Short exercise:
Reproduce the listing below without any change. Give them as a JSON list of strings, one for each line, with blank lines left out.

Given records:
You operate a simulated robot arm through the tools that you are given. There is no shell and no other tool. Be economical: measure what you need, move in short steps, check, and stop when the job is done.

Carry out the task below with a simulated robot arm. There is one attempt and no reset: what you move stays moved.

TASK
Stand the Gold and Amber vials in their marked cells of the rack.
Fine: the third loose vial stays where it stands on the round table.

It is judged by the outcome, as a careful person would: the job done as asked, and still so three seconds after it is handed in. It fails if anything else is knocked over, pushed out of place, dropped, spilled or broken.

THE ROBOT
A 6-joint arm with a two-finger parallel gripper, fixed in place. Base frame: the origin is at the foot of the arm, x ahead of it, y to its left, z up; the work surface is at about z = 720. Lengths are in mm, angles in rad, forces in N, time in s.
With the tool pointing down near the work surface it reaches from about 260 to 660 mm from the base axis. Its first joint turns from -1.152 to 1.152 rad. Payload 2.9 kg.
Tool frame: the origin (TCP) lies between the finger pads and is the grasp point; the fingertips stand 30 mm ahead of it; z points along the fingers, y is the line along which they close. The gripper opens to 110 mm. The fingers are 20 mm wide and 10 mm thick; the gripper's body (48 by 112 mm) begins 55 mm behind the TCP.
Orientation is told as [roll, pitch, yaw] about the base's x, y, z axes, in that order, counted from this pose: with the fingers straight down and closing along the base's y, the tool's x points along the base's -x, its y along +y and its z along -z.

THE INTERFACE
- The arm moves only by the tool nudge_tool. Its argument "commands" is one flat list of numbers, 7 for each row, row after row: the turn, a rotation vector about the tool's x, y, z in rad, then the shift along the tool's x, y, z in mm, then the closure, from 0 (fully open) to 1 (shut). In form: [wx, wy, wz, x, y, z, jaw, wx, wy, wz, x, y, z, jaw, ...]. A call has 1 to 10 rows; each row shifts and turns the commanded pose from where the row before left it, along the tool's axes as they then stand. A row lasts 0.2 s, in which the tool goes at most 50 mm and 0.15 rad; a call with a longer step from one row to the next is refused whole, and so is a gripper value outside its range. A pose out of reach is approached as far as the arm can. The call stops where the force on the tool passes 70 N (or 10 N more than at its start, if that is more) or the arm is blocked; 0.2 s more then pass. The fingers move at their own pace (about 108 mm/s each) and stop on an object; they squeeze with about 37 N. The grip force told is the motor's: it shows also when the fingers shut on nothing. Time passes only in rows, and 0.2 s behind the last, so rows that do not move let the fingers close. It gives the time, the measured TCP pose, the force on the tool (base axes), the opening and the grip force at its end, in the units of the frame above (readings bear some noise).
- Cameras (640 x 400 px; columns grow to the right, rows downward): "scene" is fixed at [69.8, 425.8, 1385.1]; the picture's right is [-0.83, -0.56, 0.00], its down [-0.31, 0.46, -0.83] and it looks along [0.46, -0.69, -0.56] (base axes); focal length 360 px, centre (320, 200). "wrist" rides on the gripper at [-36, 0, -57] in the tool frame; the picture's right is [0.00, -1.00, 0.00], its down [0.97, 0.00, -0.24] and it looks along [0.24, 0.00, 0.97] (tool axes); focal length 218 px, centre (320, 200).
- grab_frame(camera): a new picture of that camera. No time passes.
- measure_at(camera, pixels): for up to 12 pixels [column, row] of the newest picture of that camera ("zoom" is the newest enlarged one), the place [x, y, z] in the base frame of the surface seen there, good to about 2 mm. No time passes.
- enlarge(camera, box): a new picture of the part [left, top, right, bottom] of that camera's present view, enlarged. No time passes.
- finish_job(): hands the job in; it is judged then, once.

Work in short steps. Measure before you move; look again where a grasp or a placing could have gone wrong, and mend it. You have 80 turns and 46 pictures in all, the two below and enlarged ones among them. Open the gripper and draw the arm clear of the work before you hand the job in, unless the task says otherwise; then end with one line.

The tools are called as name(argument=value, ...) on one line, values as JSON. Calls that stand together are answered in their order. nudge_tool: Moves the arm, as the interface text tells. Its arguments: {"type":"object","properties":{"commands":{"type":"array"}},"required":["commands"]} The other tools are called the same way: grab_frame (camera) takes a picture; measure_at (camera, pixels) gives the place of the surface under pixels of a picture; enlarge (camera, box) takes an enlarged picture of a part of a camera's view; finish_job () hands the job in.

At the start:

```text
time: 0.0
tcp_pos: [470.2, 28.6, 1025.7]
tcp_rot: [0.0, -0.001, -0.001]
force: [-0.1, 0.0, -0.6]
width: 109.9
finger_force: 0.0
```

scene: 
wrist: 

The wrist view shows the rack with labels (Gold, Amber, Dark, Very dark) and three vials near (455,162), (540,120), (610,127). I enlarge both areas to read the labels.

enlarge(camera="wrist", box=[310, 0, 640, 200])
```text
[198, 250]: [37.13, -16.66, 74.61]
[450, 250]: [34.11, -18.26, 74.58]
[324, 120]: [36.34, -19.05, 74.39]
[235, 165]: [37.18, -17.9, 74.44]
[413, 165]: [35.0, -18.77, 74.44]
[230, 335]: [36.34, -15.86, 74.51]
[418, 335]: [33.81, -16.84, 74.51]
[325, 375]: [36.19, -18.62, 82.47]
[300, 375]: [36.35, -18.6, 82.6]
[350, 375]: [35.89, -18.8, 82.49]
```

Response to the task:
[
  "You operate a simulated robot arm through the tools that you are given. There is no shell and no other tool. Be economical: measure what you need, move in short steps, check, and stop when the job is done.",
  "Carry out the task below with a simulated robot arm. There is one attempt and no reset: what you move stays moved.",
  "TASK",
  "Stand the Gold and Amber vials in their marked cells of the rack.",
  "Fine: the third loose vial stays where it stands on the round table.",
  "It is judged by the outcome, as a careful person would: the job done as asked, and still so three seconds after it is handed in. It fails if anything else is knocked over, pushed out of place, dropped, spilled or broken.",
  "THE ROBOT",
  "A 6-joint arm with a two-finger parallel gripper, fixed in place. Base frame: the origin is at the foot of the arm, x ahead of it, y to its left, z up; the work surface is at about z = 720. Lengths are in mm, angles in rad, forces in N, time in s.",
  "With the tool pointing down near the work surface it reaches from about 260 to 660 mm from the base axis. Its first joint turns from -1.152 to 1.152 rad. Payload 2.9 kg.",
  "Tool frame: the origin (TCP) lies between the finger pads and is the grasp point; the fingertips stand 30 mm ahead of it; z points along the fingers, y is the line along which they close. The gripper opens to 110 mm. The fingers are 20 mm wide and 10 mm thick; the gripper's body (48 by 112 mm) begins 55 mm behind the TCP.",
  "Orientation is told as [roll, pitch, yaw] about the base's x, y, z axes, in that order, counted from this pose: with the fingers straight down and closing along the base's y, the tool's x points along the base's -x, its y along +y and its z along -z.",
  "THE INTERFACE",
  "- The arm moves only by the tool nudge_tool. Its argument \"commands\" is one flat list of numbers, 7 for each row, row after row: the turn, a rotation vector about the tool's x, y, z in rad, then the shift along the tool's x, y, z in mm, then the closure, from 0 (fully open) to 1 (shut). In form: [wx, wy, wz, x, y, z, jaw, wx, wy, wz, x, y, z, jaw, ...]. A call has 1 to 10 rows; each row shifts and turns the commanded pose from where the row before left it, along the tool's axes as they then stand. A row lasts 0.2 s, in which the tool goes at most 50 mm and 0.15 rad; a call with a longer step from one row to the next is refused whole, and so is a gripper value outside its range. A pose out of reach is approached as far as the arm can. The call stops where the force on the tool passes 70 N (or 10 N more than at its start, if that is more) or the arm is blocked; 0.2 s more then pass. The fingers move at their own pace (about 108 mm/s each) and stop on an object; they squeeze with about 37 N. The grip force told is the motor's: it shows also when the fingers shut on nothing. Time passes only in rows, and 0.2 s behind the last, so rows that do not move let the fingers close. It gives the time, the measured TCP pose, the force on the tool (base axes), the opening and the grip force at its end, in the units of the frame above (readings bear some noise).",
  "- Cameras (640 x 400 px; columns grow to the right, rows downward): \"scene\" is fixed at [69.8, 425.8, 1385.1]; the picture's right is [-0.83, -0.56, 0.00], its down [-0.31, 0.46, -0.83] and it looks along [0.46, -0.69, -0.56] (base axes); focal length 360 px, centre (320, 200). \"wrist\" rides on the gripper at [-36, 0, -57] in the tool frame; the picture's right is [0.00, -1.00, 0.00], its down [0.97, 0.00, -0.24] and it looks along [0.24, 0.00, 0.97] (tool axes); focal length 218 px, centre (320, 200).",
  "- grab_frame(camera): a new picture of that camera. No time passes.",
  "- measure_at(camera, pixels): for up to 12 pixels [column, row] of the newest picture of that camera (\"zoom\" is the newest enlarged one), the place [x, y, z] in the base frame of the surface seen there, good to about 2 mm. No time passes.",
  "- enlarge(camera, box): a new picture of the part [left, top, right, bottom] of that camera's present view, enlarged. No time passes.",
  "- finish_job(): hands the job in; it is judged then, once.",
  "Work in short steps. Measure before you move; look again where a grasp or a placing could have gone wrong, and mend it. You have 80 turns and 46 pictures in all, the two below and enlarged ones among them. Open the gripper and draw the arm clear of the work before you hand the job in, unless the task says otherwise; then end with one line.",
  "The tools are called as name(argument=value, ...) on one line, values as JSON. Calls that stand together are answered in their order. nudge_tool: Moves the arm, as the interface text tells. Its arguments: {\"type\":\"object\",\"properties\":{\"commands\":{\"type\":\"array\"}},\"required\":[\"commands\"]} The other tools are called the same way: grab_frame (camera) takes a picture; measure_at (camera, pixels) gives the place of the surface under pixels of a picture; enlarge (camera, box) takes an enlarged picture of a part of a camera's view; finish_job () hands the job in.",
  "At the start:",
  "```text",
  "time: 0.0",
  "tcp_pos: [470.2, 28.6, 1025.7]",
  "tcp_rot: [0.0, -0.001, -0.001]",
  "force: [-0.1, 0.0, -0.6]",
  "width: 109.9",
  "finger_force: 0.0",
  "```",
  "scene: ",
  "wrist: ",
  "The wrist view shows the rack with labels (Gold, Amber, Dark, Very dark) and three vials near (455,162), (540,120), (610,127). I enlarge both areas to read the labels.",
  "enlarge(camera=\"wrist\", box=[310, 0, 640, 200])",
  "```text",
  "[198, 250]: [37.13, -16.66, 74.61]",
  "[450, 250]: [34.11, -18.26, 74.58]",
  "[324, 120]: [36.34, -19.05, 74.39]",
  "[235, 165]: [37.18, -17.9, 74.44]",
  "[413, 165]: [35.0, -18.77, 74.44]",
  "[230, 335]: [36.34, -15.86, 74.51]",
  "[418, 335]: [33.81, -16.84, 74.51]",
  "[325, 375]: [36.19, -18.62, 82.47]",
  "[300, 375]: [36.35, -18.6, 82.6]",
  "[350, 375]: [35.89, -18.8, 82.49]",
  "```"
]